What I'm Reading Right Now: Let Us Dream

This book caught my eye while strolling through, of all places, Target. In a surprising move, I bought it. It's not surprising because I avoid books written by religious figures, but because I have a notoriously difficult time with non-fiction. No matter how much the subject interests me, I've always struggled. Ask the Dalai Lama and Desmond Tutu -- their book on spirituality is spending its second consecutive year in my "Reading" pile. As any good publisher will tell you, the title and the cover have to draw the reader's interest. Like many Catholics and non-Catholics alike around the world, I followed the election of Pope Francis with keen interest back in 2013. His compassion for the poor and his servant's heart have made believers out of even the Church's biggest critics, and his commitment to his mission has been inspiring. In a time where the future looks bleak to so many of us, I was interested in his thoughts about the future.

From the first few pages, I discovered that his message was a specific one, rather than the general one I was expecting. He speaks mainly about the COVID-19 pandemic, and how we as a people have struggled while adapting to increased solitude, isolation, and morbidity. The book breaks down into three categories: seeing, deciding (or discerning), and action. The Pope is an embodiment of the adage that a genius can take complex things and make them appear simple. He discusses how the pandemic has provided humanity with a unique opportunity to assess where we've been, and how we can create a new reality from the lessons we've learned. Not surprisingly, the Pope offers insight that what ails society can be learned from those on the fringes of our society, namely the homeless and the poor. He describes how we can fall victim to what he refers to as "bad spirit," and how it keeps us from realizing our true potential as human beings. And while none of us like to hear or read about how we're falling short, he is not critical in the dogmatic sort of way that has led many away from organized religion over the years. It was easy to envision a scenario where the reader is just sitting down with the head of the Catholic Church and discussing matters of the spirit over lunch. I wonder if Pope Francis is a salad guy or a dessert guy...
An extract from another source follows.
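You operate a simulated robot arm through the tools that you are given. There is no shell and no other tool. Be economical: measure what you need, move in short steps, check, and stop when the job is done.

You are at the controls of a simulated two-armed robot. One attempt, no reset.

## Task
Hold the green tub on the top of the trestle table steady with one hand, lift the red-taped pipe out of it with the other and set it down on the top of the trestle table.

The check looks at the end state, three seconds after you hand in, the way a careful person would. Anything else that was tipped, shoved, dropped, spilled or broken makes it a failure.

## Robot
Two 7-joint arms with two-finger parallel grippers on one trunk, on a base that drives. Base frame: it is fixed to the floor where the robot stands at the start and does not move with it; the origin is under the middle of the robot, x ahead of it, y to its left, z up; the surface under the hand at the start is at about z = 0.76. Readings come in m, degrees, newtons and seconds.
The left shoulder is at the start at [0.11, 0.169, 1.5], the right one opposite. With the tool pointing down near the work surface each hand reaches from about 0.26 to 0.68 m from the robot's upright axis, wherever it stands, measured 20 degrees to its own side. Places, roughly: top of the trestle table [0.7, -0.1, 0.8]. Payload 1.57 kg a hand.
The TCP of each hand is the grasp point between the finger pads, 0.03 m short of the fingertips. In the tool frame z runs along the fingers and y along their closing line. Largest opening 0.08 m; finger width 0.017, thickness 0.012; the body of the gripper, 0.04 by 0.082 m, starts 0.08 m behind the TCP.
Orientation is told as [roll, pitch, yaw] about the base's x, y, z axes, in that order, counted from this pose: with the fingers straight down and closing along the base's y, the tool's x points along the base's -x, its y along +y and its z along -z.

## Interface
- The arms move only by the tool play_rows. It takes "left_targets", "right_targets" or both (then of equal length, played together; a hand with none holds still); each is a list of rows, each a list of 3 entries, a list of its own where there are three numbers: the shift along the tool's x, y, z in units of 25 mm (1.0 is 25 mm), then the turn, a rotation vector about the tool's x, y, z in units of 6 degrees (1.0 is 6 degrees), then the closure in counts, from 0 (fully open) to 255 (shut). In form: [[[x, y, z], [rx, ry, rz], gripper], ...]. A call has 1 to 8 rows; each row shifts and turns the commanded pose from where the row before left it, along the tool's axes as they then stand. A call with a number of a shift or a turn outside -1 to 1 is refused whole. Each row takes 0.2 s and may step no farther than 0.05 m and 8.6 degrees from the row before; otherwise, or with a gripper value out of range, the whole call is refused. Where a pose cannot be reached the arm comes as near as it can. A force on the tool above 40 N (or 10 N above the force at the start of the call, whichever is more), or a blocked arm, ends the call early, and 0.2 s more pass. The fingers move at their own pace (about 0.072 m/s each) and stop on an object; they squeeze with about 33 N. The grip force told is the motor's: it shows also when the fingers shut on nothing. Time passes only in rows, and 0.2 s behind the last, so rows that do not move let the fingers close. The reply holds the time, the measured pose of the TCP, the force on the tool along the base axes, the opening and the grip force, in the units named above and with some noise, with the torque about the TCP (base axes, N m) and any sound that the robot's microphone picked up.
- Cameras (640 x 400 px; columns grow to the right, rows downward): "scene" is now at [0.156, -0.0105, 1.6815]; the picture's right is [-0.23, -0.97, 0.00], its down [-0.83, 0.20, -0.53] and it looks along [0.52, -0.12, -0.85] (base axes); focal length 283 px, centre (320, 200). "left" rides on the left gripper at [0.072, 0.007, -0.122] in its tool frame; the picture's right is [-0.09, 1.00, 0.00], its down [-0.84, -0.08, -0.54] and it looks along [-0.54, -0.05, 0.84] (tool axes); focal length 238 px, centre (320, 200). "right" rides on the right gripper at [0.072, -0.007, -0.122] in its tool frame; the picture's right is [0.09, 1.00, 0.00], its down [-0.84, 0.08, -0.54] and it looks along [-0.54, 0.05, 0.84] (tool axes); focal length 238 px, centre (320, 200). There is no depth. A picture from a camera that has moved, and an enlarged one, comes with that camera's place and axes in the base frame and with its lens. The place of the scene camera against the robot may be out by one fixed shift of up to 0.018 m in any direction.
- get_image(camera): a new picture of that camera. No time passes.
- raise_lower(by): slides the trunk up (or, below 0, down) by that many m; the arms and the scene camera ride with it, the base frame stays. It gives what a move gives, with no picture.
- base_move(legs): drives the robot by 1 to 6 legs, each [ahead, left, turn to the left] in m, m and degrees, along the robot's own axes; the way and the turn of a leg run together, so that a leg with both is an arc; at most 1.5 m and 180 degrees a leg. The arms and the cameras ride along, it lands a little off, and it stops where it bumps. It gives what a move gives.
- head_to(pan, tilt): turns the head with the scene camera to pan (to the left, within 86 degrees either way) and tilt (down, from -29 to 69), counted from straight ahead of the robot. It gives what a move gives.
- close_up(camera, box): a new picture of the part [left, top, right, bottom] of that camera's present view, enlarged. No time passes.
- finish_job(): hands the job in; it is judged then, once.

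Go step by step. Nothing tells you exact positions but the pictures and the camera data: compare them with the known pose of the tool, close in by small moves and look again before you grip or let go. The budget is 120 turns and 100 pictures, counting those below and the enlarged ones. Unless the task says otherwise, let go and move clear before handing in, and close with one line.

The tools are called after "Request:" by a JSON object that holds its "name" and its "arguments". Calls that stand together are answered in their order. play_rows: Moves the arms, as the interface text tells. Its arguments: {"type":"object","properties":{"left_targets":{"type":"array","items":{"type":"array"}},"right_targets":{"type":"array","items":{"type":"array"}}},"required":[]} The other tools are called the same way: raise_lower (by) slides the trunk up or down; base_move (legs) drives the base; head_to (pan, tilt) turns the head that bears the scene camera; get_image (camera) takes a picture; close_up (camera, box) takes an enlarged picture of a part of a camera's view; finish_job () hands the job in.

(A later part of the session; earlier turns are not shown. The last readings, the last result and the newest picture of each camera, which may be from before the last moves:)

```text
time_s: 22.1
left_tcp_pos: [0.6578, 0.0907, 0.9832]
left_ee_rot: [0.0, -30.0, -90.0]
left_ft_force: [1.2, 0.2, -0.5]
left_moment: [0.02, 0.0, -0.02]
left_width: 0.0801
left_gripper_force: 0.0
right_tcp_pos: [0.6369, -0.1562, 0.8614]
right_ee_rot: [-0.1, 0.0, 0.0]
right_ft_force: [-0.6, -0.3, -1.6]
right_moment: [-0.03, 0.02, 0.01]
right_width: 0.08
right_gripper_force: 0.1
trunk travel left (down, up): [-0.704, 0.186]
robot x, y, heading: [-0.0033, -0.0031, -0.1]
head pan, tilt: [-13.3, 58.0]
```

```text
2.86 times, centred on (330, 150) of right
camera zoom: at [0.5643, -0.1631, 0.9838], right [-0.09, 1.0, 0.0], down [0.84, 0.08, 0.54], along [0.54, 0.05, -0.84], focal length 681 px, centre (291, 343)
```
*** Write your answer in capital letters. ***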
For the hardcore Catholics out there who probably view Francis as "too liberal" anyway, prepare to be more disappointed. Some may find his descriptions of some members of the faithful as modern-day Pharisees, bound by tradition and lacking empathy, a little disconcerting. He speaks of progressive things that the Church has traditionally avoided addressing. On the other hand, those who read this book expecting to tear down the walls and rebuild the Church will be similarly disappointed. I'm afraid that the Pope is still very much Pro-Life, and he doesn't seem willing to discuss married folks or women becoming priests any time soon. And while he seems to shy away from these issues, I'm willing to give him the benefit of the doubt because these issues are often not relevant to the situation at hand.

That leaves those like me, lost sheep who desperately seek a shepherd. I came away from this book inspired, ready to serve my fellow human and my Creator as well. I have contemplated returning to church (once that becomes a thing again). I'm grateful for having read this, even though it proved tedious at times. That being said, the issues I had were directly related to me, and not the Pontiff. I wholeheartedly recommend this book, especially for anyone who is struggling with faith in this time of darkness.